Some apologists for the secrecy claim that it’s needed to enact good governmental policies that would otherwise be thwarted by special interests. In fact, however, the sneakiness is largely to do the bidding of interest groups.
Two years ago, the 3rd District Court of Appeal ruled that it was illegal for the Legislature to pass supposed trailer bills weeks, or even months, after the budget itself was enacted. That, however, was nothing more than a speed bump in the Legislature’s drive to do the public’s business in semi-secrecy.
This year, the Republican leader of the Assembly, Kristin Olsen, R-Riverbank, introduced a constitutional amendment that would, if adopted, curb some of the Legislature’s open government abuses, not only on the budget but other legislation.
Assembly Constitutional Amendment 1 would require bills to be in print for 72 hours before passage by either house and allow bills to be heard by committees after their contents had been available on the Internet for 15 days. It would allow the waiting periods to be waived in real emergencies.
But, true to form, the Assembly Budget Committee buried ACA 1 without a vote, putting it on the “suspense file,” where it will die of old age.
Tellingly, the committee’s supposed “analysis” was a lengthy defense of the current system, repeating the old saw that “adding new time requirements may actually strengthen special interests’ ability to upset legislative agreements and harm the already condensed budget process.”

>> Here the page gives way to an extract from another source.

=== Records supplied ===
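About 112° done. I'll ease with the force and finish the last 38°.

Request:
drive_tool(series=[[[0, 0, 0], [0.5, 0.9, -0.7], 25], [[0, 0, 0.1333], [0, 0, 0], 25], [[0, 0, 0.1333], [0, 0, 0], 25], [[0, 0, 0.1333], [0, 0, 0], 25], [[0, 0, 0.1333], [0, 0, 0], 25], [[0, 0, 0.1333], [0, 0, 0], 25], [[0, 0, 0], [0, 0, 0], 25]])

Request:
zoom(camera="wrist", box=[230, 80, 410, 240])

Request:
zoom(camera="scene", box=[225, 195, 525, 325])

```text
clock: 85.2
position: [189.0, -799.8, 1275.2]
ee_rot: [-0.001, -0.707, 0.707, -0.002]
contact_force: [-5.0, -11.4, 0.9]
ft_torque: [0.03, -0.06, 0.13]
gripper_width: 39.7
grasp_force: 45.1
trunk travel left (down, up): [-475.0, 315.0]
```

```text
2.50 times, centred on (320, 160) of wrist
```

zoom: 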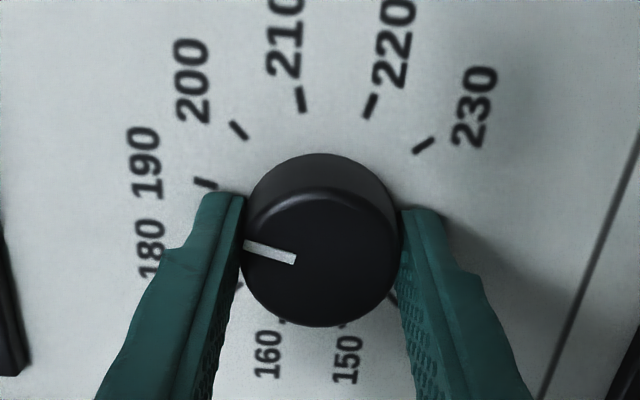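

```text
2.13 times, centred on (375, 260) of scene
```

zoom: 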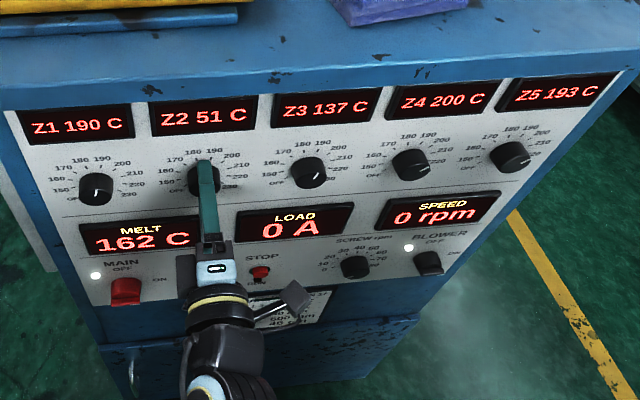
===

Olsen’s proposal is quite reasonable. It would, if enacted, simply require the Legislature to adhere to some – but certainly not all – of the open government processes it requires other state agencies and local governments to follow.
In fact, if anything, it falls short. It would, for instance, still allow majorities of both houses to meet in so-called “caucuses” to decide the fate of bills, even though such meetings are illegal in local government.